The True Power of Empowerment Groups

A conversation with Maria Martinez, Director of Client Services

A festive banner on a clear glass window that reads "Nadie es como tu y ese es tu poder" (No one is like you and this is your power)

Empowerment is the essence of healing for survivors of intimate partner violence, defined literally as “the process of gaining freedom and power to do what you want or to control what happens to you.” Our attorneys and advocates can help survivors gain freedom in a legal and practical sense  – but what happens next?

It’s about taking clients from the worst possible thing that they have lived through, and seeing them months later/years later saying ‘yes this happened to me, however, this is who I am today.’”

Director of Client Services, Maria Martinez, helps to answer the question of “what’s next” both for clients and for DVP’s programs. Her focus is on the fact that our clients are the ones doing the work – DVP’s job is to provide the partnership and space for them to accomplish that work. As a result, programming is constantly evolving to meet the needs of survivors. There is no better example than Maria’s Empowerment Group series.

The idea started during the height of the COVID-19 pandemic as a way to stay connected to a sense of community. Maria hosted a Zoom session once per week and was shocked by the outpouring of attendees. It became a priority to continue the Empowerment Group series when DVP services were finally allowed back in-person.

“So many of our clients had sort of paused what they were experiencing through the domestic violence to deal with COVID. It was a rollercoaster. I was hearing how angry they were about so many different things – losing a parent in another country and not being able to go, issues of food insecurity, and everything else. I wanted to create a safe place where they could come and talk.

And it just turned out to be so much more than I ever could have imagined.”

The new in-person Empowerment Group officially kicked off on March 2. For six weeks, the group would meet for an hour and a half in a large conference room, with no more than 11 attendees to ensure everyone had the chance to talk.

“Prior to starting the group, I had identified six themes. It was going to start off a healing journal writing group, but when I went into the group and met with the clients and started to hear what they were organically bringing to the table, I changed it to self-love. I would listen one week to the needs they had to discuss, then bring that as the theme for the next week.”

An important quality of the group was that it included a balance of newer and older clients, some of whom had participated in the Zoom iteration. At first, it was the more experienced clients leading and sharing stories, but by the end of the six weeks, everyone was participating freely. And it didn’t stop there:

“My intended outcome was to have the clients gain the ability to share. Which they did. But it turned out to be much more – these clients are now a support for each other. They are connected through Whatsapp and hold each other accountable. They became allies for each other.”

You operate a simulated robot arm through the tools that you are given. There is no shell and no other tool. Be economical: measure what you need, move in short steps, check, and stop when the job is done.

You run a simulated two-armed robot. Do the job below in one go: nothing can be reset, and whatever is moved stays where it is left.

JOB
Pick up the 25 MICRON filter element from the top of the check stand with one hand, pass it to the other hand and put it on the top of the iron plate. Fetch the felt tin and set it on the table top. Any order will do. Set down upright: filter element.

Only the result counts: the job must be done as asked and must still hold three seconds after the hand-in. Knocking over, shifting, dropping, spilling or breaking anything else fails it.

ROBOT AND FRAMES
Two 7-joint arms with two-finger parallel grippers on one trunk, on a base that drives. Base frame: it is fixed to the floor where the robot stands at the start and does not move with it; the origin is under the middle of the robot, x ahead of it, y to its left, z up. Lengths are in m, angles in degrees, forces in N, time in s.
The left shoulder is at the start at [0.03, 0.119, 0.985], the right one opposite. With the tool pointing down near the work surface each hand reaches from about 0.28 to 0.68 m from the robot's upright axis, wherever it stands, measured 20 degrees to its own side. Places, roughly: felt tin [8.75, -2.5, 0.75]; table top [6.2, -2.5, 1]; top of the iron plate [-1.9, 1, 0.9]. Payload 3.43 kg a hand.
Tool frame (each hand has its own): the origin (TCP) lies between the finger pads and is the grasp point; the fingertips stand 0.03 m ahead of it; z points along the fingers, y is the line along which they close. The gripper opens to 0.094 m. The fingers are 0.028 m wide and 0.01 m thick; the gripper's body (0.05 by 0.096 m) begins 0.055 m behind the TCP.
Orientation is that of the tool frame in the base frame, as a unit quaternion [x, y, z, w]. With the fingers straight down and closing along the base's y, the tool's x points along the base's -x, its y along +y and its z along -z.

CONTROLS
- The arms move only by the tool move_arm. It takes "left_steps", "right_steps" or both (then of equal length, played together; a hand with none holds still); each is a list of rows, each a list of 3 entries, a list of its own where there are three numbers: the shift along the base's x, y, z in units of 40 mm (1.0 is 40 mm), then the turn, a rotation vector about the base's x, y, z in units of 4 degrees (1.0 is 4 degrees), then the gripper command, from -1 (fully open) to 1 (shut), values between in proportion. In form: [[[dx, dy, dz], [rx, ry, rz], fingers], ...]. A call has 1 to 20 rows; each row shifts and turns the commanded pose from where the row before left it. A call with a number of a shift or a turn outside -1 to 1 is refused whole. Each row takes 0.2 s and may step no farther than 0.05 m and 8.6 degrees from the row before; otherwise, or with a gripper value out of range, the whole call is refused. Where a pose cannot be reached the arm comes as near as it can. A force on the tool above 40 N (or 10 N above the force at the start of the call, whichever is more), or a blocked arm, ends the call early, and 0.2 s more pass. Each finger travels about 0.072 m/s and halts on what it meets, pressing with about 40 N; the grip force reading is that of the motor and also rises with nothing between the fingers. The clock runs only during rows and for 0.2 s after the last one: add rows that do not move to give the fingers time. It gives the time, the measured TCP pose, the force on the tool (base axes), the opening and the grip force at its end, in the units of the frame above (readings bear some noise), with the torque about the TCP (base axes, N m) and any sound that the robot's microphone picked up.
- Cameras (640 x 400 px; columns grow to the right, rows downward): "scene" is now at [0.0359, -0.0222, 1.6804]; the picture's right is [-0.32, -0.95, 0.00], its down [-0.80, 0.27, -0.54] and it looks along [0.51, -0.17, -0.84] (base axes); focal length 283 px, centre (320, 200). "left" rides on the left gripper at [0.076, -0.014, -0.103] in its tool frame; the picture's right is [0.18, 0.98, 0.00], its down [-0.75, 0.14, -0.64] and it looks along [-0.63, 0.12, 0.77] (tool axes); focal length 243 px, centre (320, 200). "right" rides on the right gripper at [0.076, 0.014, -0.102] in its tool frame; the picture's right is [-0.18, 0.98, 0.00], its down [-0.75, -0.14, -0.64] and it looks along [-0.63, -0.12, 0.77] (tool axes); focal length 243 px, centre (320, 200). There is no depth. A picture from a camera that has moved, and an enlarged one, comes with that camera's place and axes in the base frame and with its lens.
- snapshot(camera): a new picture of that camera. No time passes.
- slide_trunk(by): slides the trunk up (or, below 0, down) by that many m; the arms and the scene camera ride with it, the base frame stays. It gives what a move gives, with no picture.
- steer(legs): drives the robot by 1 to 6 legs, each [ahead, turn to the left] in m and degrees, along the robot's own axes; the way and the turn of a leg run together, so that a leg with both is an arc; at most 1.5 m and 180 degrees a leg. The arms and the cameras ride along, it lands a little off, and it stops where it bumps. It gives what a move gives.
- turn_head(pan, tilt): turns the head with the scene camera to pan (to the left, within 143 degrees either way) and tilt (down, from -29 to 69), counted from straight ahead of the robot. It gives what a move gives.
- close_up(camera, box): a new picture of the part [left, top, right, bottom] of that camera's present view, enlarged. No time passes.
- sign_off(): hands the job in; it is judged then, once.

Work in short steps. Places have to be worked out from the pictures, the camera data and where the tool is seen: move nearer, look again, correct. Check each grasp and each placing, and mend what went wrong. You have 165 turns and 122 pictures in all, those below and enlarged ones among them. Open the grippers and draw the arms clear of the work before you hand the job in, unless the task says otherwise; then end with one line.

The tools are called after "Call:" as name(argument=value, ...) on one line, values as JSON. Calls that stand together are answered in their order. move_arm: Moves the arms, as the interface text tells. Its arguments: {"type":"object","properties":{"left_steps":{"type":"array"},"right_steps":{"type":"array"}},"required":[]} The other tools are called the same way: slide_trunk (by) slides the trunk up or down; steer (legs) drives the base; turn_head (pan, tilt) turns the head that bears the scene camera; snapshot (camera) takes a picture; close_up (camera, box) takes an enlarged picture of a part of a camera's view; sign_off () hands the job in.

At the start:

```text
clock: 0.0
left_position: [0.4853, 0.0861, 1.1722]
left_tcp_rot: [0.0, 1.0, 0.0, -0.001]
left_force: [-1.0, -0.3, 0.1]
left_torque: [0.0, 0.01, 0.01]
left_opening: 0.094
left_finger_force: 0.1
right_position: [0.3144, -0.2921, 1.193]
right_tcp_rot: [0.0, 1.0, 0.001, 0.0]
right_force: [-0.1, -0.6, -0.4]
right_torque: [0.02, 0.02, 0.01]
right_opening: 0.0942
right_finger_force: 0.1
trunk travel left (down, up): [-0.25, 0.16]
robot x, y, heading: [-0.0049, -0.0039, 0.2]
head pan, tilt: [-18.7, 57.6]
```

Another unanticipated outcome also emerged. Clients who attended the Empowerment Group series have become more confident in sharing their stories and defining their goals with others, including their DVP attorneys as Immigration Staff Attorney Lucia Cuenca explains:

“In the beginning stages of representation, many clients struggle with recalling or sharing details about their abuse, often due to trauma or shame. The Empowerment Groups help them learn new tools for expressing themselves, which is invaluable to their ability to meaningfully participate in their own cases. For example, I have one client who was extremely hesitant and unable to share details of the abuse they endured. After attending the group, the client was suddenly more comfortable identifying the patterns of abuse and the emotional impact for the first time — allowing them to move forward with filing their U visa petition and to begin to heal from the past.”

The self-love themed Empowerment Group continues on with its six-week cycle introducing more and more survivors to the community. Those who complete the six weeks are invited to continue gathering every other week. New Group series will also be added in the coming months based on themes that DVP attorneys and advocates are hearing directly from survivors as a goal or a point of frustration.

The inspiration doesn’t end there for Maria – she has a clear vision for what comes next:

The goal for me is to empower clients to become leaders in their communities, to become a voice. Though we have amazing domestic violence organizations, we don’t have enough to serve every victim in NYC. If we’re able to have individuals who have gone through this, gone through services, gone through groups, and learn how to be a peer to someone and to support someone who has to go to court and able to say ‘hey, I’ve been there’, or to run a group or workshop — that is my goal. That these clients know that their voice is very strong, and they have a valuable message. It’s not easy, but together, we can and we will take the dreams we have and make them happen.